Am Sonntag davor wurde das Manaslu-Basislager durch eine Lawine verwüstet, Opfer waren dabei glücklicherweise nicht zu beklagen. Wenige Tage davor aber kam bei einem Lawinenabgang auf dem mit 8.163 Metern achthöchsten Berg der Welt ein Sherpa aus Nepal ums Leben, ein Dutzend seiner Kollegen wurde teils schwer verletzt. An jenem Tag stürzte auch die bekannte US-Skibergsteigerin Hilaree Nelson bei der Abfahrt vom Manaslu in den Tod.

Die Todeszone ruft

Dabei hätte es noch viel schlimmer kommen können, wurden doch in der Herbstsaison allein für den Manaslu 404 Besteigungs-Genehmigungen (Permits) vergeben. 2021 waren es nur 171 gewesen. Da nahezu für jeden Expeditionsteilnehmer ein Sherpa vorgesehen ist, waren in den vergangenen Wochen rund 800 Menschen auf dem Weg in die sogenannte Todeszone – bei teils schlechtem Wetter und hoher Lawinengefahr. Nach und nach brachen die meisten Expeditionen ihre Besteigungsversuche wegen suizidaler Bedingungen ab.

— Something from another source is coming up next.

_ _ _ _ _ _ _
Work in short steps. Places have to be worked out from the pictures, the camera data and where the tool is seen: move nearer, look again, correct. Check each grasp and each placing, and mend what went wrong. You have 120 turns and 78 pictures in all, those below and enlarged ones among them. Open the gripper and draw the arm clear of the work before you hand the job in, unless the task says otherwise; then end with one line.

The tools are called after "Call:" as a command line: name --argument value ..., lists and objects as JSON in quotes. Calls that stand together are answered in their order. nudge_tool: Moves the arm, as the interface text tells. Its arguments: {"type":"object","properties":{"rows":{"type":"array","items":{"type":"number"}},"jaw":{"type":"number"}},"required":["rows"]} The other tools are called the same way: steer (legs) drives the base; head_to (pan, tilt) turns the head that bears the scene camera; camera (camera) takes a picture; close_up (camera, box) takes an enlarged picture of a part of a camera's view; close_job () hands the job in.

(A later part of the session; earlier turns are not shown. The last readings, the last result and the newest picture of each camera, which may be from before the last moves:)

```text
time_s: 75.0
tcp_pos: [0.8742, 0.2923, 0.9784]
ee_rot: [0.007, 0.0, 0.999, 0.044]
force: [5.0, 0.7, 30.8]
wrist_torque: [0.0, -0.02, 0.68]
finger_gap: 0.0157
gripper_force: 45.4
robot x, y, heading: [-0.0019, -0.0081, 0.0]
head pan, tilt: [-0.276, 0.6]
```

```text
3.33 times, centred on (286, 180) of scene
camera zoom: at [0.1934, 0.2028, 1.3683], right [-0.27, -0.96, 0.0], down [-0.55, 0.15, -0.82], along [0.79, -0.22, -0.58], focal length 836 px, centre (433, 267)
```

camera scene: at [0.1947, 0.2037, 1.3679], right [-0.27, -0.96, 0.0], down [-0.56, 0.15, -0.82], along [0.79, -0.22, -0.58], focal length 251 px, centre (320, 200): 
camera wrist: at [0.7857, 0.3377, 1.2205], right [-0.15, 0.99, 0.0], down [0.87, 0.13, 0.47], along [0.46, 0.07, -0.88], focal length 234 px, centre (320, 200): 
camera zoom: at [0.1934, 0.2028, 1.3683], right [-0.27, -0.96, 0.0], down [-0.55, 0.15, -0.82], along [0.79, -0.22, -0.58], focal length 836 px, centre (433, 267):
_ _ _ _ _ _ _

Ende Juli kam es auf dem K2, dem mit 8.611 Metern zweithöchsten Berg, der bislang eine der am schwierigsten zu besteigenden Erhebungen war, zu besorgniserregenden Szenen, wie man sie etwa aus 2019 vom Everest kennt: Just an der gefährlichsten Stelle, dem sogenannten Flaschenhals, staute es. Mehr als 400 Permits sorgten für den Ansturm.

Reinhold Messner kritisiert seit Jahrzehnten die Entwicklung hin zum Massentourismus – nicht nur auf den höchsten Bergen. Dem STANDARD sagte er nun: "Meine Warnungen haben nichts gebracht, es ist schlimmer geworden. Ich bin mit meinem Alpinismus gescheitert. Kaum jemand hat den Alpinismus der Reduktion, des Verzichts auf viele Hilfsmittel und Infrastruktur, nachgemacht. Die Leute gehen dorthin, wo auch die anderen sind." Wahrscheinlich muss erst wieder einmal etwas Größeres passieren, damit ein Umdenken stattfindet", mahnt die Bergsteigerlegende aus Südtirol.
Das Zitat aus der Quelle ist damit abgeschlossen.